It may not be on par with Bike Rally or Freaknik just yet, but CIAA in Charlotte is definitely growing in its level of ratchetness.

clientuploads/wb_kiss-tell.gifAlthough it is supposed to be a time of basketball and celebrating the heritage of HBCUs, many fans come with the sole intention of hooking up.

It’s obvious by the way some women dress. Why else would you parade around in freezing temperatures in stilettos and outfits made with barely enough material to construct a bikini?

And the fellas also reeked of thirst and desperation to find someone to take home. I thought CIAA fans were supposed to be college educated or at least business-minded. But so many of the guys lurking the streets this past week were simple, creepy and stuck on stupid.

Too much to drink

Wednesday night I hung out with one of my girlfriends from out of town. She had just arrived in Charlotte so we met Uptown in the lobby of her hotel.

While at the bar, I noticed a guy we’ll call Randall was also there. I know Randall from work. He’s a banker, and I’d interviewed him for a story or two on finances.

I’ve always known Randall to be cool as a cucumber and always dressed in a suit. However, tonight he wasn’t his usual self. He was drunk. He was loud. He kept reciting 2Chainz lyrics and getting louder and louder.
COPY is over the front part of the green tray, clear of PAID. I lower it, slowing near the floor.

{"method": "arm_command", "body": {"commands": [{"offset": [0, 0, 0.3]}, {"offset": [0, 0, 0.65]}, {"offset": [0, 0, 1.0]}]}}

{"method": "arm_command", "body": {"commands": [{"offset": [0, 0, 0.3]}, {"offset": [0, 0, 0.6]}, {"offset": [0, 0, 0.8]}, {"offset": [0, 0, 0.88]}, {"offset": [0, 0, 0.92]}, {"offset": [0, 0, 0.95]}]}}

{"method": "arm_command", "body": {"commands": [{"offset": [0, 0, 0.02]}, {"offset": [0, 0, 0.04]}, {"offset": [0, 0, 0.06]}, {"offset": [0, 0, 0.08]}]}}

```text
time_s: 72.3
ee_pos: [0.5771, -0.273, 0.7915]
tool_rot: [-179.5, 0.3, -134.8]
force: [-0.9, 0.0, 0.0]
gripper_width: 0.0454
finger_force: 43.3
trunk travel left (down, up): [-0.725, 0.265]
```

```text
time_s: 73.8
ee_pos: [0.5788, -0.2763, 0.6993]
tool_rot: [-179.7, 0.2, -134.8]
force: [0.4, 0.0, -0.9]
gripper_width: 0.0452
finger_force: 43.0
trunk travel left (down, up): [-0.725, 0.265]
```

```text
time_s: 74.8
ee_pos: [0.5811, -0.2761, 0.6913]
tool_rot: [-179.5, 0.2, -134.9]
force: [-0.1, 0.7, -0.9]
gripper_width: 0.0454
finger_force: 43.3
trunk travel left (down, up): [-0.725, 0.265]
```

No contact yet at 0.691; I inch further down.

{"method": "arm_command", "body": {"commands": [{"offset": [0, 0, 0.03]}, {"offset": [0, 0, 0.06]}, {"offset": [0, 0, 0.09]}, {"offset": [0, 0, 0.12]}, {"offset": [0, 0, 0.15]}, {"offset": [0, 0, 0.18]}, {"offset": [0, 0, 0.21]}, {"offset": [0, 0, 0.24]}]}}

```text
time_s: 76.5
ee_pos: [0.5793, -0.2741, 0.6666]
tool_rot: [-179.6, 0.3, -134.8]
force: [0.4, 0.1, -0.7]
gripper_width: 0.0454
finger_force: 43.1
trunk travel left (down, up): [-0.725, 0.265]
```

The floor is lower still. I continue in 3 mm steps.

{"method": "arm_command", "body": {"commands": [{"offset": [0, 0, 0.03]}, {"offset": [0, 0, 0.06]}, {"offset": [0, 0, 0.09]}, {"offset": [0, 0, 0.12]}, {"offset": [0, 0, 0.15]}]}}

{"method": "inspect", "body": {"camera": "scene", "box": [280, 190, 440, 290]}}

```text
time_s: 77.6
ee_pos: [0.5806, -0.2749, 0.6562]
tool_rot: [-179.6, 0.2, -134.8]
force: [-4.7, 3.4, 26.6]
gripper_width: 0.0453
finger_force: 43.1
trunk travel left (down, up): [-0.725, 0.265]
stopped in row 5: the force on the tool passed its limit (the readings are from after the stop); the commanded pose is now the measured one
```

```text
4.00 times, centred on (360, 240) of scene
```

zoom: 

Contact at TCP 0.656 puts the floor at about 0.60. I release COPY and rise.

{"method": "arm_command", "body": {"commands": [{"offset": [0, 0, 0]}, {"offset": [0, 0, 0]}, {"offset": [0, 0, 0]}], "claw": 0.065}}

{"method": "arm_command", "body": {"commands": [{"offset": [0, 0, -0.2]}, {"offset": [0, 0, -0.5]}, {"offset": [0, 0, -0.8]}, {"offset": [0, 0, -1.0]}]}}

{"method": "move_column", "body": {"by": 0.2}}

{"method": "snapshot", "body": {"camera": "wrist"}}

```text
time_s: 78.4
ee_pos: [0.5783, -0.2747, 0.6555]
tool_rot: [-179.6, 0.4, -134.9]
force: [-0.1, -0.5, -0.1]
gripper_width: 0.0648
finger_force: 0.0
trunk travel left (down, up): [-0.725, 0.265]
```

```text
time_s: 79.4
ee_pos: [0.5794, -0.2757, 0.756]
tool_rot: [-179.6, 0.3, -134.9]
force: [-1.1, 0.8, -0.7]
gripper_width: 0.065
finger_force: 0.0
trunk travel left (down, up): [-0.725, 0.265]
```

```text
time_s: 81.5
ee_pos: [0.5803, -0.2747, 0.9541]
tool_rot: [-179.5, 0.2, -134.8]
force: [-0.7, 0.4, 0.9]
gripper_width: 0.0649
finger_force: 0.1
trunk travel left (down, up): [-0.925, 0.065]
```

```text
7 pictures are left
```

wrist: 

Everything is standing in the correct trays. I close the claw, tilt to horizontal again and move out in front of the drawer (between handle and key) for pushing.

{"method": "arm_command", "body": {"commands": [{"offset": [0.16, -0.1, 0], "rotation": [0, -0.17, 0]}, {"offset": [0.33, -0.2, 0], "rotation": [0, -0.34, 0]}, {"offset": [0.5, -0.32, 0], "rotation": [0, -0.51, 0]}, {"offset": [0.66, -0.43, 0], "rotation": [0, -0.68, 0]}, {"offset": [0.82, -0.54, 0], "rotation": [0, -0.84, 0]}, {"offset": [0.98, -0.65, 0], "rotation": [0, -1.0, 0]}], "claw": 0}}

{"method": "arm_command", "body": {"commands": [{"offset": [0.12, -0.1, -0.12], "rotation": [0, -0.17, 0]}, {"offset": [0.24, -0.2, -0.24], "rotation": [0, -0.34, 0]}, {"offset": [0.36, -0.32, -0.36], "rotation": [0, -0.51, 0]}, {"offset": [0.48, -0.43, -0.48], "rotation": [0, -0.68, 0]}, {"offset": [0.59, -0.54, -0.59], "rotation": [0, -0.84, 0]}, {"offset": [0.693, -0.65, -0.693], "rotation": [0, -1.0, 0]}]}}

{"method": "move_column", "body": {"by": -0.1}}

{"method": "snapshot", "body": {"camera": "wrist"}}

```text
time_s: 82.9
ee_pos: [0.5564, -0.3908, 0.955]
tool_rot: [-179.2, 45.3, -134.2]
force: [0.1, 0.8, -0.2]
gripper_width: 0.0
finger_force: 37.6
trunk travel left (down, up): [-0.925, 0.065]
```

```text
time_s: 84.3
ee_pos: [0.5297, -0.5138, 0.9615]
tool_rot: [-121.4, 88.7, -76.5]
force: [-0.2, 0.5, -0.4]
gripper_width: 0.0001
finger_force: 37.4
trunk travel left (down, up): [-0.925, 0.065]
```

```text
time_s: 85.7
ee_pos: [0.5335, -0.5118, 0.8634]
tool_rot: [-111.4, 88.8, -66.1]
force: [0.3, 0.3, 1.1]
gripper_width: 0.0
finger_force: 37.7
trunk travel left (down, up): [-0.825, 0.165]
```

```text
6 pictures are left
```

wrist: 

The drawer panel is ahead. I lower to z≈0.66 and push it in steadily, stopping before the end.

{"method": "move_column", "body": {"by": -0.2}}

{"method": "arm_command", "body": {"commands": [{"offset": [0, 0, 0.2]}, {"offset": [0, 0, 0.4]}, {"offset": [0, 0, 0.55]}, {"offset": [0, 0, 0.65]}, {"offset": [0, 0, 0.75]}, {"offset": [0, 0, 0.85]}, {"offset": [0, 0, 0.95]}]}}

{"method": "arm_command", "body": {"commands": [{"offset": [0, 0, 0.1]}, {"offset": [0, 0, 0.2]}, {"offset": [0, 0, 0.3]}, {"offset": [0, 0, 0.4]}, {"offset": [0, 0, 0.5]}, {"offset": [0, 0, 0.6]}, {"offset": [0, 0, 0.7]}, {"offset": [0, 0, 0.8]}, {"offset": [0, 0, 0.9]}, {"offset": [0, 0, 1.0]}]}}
The two guys with him appeared to be a little embarrassed, especially when Randall started making jokes about buying heroin. He would just walk up to strangers, put his arm on their shoulders and ask “Hey, man, where’s the heroin?” Then he’d walk off laughing hysterically and sit back down at the bar.

When he knocked over his drink, his friends told the bartender to cut him off. That didn’t go over well. He started to give them a piece of his mind, but stopped mid-sentence. He got this look on his face like he was about to be sick. As he made his way to the bathroom, he wobbled, walking with his knees pressed firmly together.

A few moments later I noticed him walking past the bar with his head down as if he didn’t want to be noticed. His friends waved him off and said he’d be OK.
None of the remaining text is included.